Vouloir que ses collaborateurs soient respectueux des clients, des partenaires et des biens de l’entreprise, loyaux envers l’entreprise, attentifs à appliquer les règles et normes, soucieux de corriger spontanément les dysfonctionnements et de faire « remonter » toute information utile, etc., bref vouloir qu’ils soient pleinement engagés dans le succès de l’entreprise, exige que la direction donne l’exemple et créé le climat adéquat

Une direction ne peut être considérée comme digne de respect, de confiance et d’adhésion que si elle montre sa compétence, sa loyauté aux seuls intérêts de l’entreprise, sa confiance en ses collaborateurs, son désir d’écouter et de soutenir l’action de chacun et de respecter l’équité entre eux, etc. Un chercheur spécialiste des grandes entreprises, J. Collins, a observé que le facteur principal de la croissance a été le dirigeant qui présentait une combinaison de deux qualités : une véritable humilité personnelle et une farouche volonté de faire réussir l’entreprise.

C’est la direction qui détermine l’essentiel du climat social et de la culture de l’entreprise ; elle doit clairement adopter le comportement qui incite et soutien celui qu’elle attend de ses collaborateurs, ce qui doit conduire, notamment, à :

-respecter les personnes et comprendre leurs attentes ;

-soutenir, valoriser et récompenser les actions d’exécution et les initiatives ;

-pratiquer la plus claire équité ;

-inciter à faire des suggestions et y répondre ;

-célébrer les succès individuels et collectifs par des « fêtes collectives », etc.

Bref, créer le climat qui donne la sécurité psychologique et professionnelle nécessaire pour agir et qui développe le sentiment d’appartenance à l’entreprise.

2.4. Proposer une vision stimulante mais réaliste.

Le niveau de qualité et de réalisme de la vision détermine largement la réceptivité et l’engagement des collaborateurs.

La vision doit être perçue comme construite par un dirigeant professionnel, pertinente, ambitieuse mais pas irréaliste.

L’ambition fondée, expliquée de façon convaincante et faisant apparaître les bienfaits attendus pour chacun est le ressort essentiel à mettre en œuvre.

C’est la « fonction de prophète » (l’avenir sera plus beau, etc.) que tout dirigeant doit remplir en plus des fonctions d’instituteur (formation, soutien etc.) et de gendarme (sanction).

L’engagement doit être porteur de promesses, d’espérances ; il reste un pari mais un pari qu’on peut espérer gagner par son travail.

2.5. Organiser la participation des collaborateurs à l’adaptation de la vision

La vision du dirigeant est une construction propre à un moment parce que tributaire d’un état de l’environnement.
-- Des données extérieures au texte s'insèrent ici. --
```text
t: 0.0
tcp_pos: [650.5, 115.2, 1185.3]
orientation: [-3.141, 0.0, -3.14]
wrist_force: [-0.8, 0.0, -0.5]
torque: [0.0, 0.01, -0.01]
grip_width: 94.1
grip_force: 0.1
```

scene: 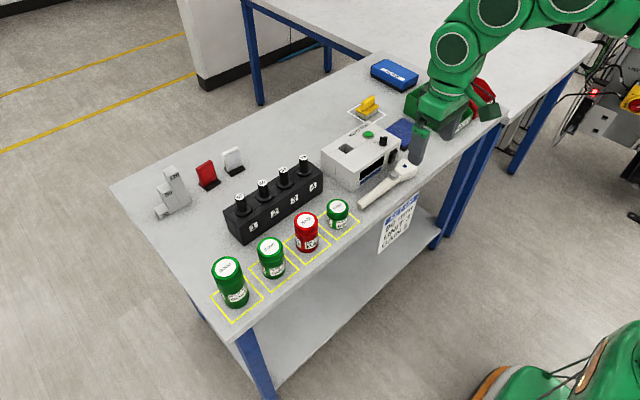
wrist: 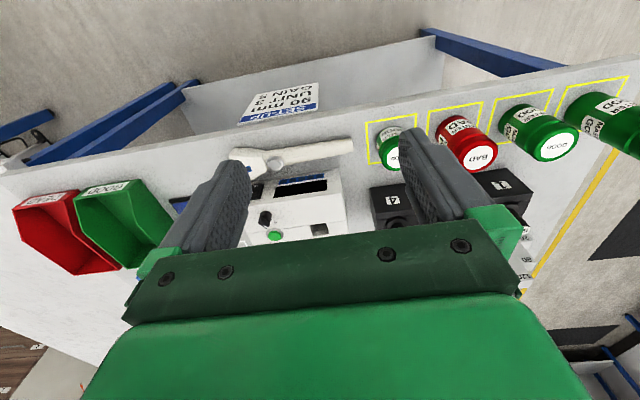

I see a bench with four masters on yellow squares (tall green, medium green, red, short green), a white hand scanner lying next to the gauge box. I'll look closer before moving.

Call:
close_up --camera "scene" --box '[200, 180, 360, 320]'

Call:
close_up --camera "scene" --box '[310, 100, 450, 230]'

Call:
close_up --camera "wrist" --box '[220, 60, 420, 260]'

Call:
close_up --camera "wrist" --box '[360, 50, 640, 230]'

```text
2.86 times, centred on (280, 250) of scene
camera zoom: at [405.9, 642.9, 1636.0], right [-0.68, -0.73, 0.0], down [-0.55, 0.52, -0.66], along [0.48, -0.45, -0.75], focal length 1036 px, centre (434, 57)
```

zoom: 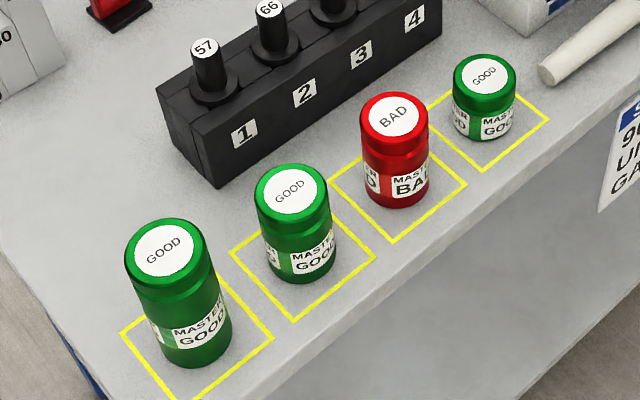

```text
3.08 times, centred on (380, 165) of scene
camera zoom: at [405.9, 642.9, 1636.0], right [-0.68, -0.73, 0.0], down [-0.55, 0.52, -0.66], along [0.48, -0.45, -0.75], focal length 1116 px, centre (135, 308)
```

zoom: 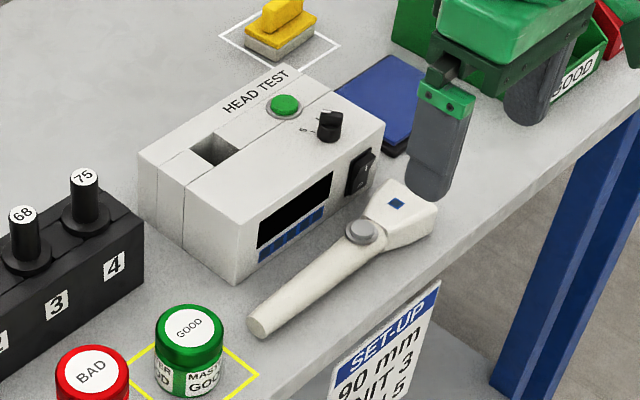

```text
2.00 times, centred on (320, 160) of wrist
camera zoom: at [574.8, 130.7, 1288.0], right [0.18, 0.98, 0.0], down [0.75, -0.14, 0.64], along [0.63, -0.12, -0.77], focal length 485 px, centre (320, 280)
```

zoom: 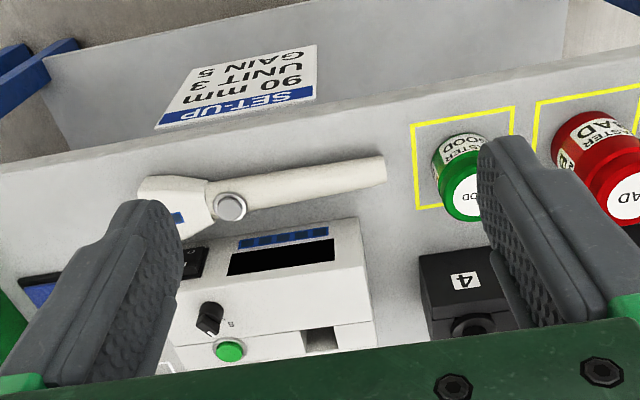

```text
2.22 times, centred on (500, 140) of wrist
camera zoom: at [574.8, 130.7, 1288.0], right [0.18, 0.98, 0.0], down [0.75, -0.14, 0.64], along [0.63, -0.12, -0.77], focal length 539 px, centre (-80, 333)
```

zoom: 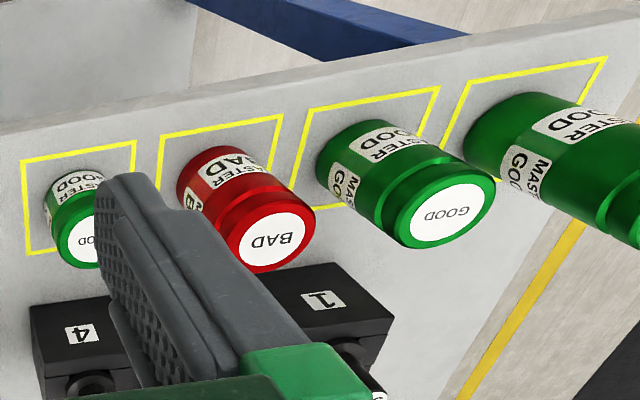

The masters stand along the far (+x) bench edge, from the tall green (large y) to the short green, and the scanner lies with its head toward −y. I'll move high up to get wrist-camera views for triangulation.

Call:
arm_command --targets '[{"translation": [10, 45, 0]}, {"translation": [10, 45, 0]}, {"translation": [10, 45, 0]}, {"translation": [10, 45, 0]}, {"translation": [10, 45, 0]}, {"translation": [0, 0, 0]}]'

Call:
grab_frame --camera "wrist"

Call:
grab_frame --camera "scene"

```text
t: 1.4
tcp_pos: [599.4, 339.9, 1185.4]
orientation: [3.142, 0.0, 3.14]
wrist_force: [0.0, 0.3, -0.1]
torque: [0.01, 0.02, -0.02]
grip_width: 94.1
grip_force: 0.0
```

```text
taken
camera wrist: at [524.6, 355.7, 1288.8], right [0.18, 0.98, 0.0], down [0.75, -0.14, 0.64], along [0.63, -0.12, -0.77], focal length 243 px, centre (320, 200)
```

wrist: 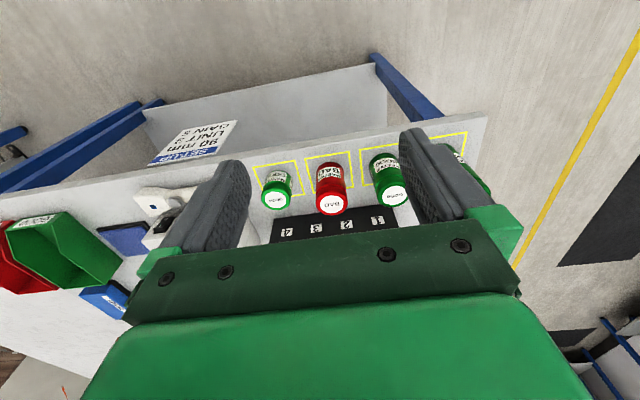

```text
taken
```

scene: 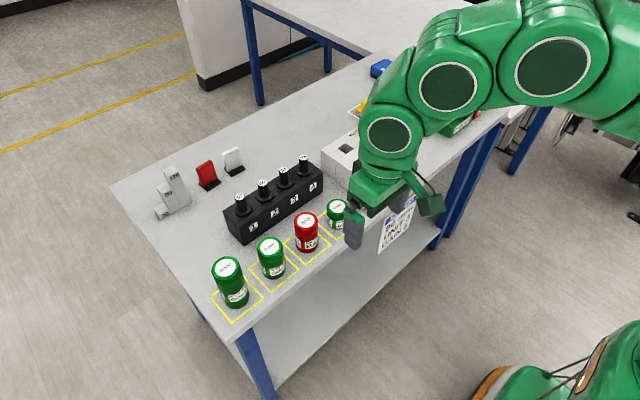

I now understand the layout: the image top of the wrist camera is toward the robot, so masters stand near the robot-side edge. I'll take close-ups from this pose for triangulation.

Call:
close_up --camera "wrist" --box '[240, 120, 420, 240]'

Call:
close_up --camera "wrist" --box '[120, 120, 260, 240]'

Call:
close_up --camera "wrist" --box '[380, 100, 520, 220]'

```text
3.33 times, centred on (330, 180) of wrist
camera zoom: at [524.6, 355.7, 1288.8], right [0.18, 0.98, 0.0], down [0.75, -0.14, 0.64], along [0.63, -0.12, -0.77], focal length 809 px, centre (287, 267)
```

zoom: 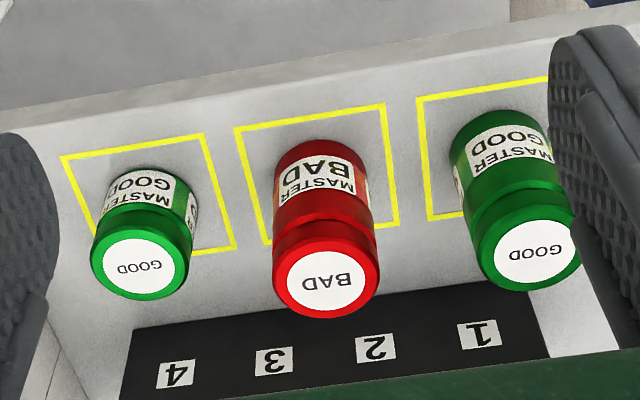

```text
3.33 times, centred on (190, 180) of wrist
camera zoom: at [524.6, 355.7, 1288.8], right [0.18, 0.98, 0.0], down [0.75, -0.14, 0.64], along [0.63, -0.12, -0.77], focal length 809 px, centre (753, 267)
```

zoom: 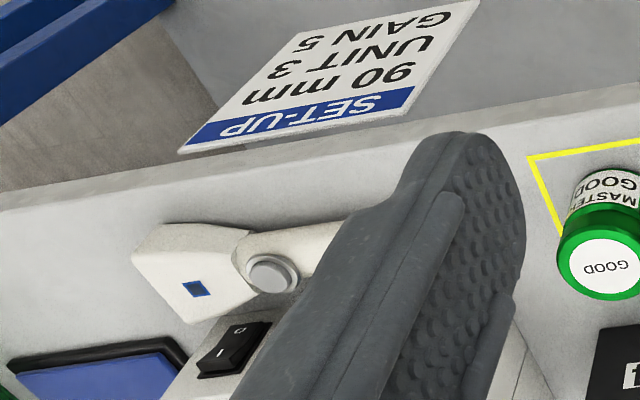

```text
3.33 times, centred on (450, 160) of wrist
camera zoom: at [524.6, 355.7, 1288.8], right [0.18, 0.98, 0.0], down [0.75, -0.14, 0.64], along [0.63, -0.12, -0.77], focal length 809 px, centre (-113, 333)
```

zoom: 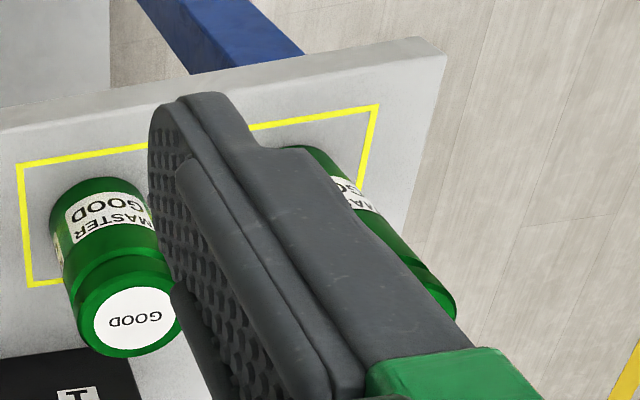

Cet environnement tend aujourd’hui à changer souvent, apportant incertitudes et ruptures sur le plan des marchés, des technologies, mais aussi des valeurs.

Les désirs des clients et les modes de production évoluent sous l’effet des innovations techniques et des produits nouveaux ; des innovations apparaissent aussi dans les modes d’organisation et de management sous l’effet de l’évolution des besoins d’appartenance, de reconnaissance et de réalisation des hommes au travail.

La pertinence d’une vision et son acceptabilité sont vouées à changer ; elles doivent s’adapter aux changements de l’environnement.

Les collaborateurs de l’entreprise peuvent être des acteurs majeurs de cette adaptation.

Ils connaissent mieux que quiconque les facteurs de dysfonctionnement internes et les insatisfactions des clients et d’autre part ils sont membres de groupes extérieurs divers.

Ils représentent donc un ensemble d’observateurs et d’émetteurs de suggestions qu’il serait dommage de ne pas utiliser.

Au fond, l’idéal serait de faire de l’entreprise le lieu où ce qui est visé et ce qui se réalise est préparé, décidé, ajusté collectivement et au moins par le plus grand nombre de collaborateurs.

Naïf ? Utopique ? En tout cas un point de mire à ne jamais perdre de vue !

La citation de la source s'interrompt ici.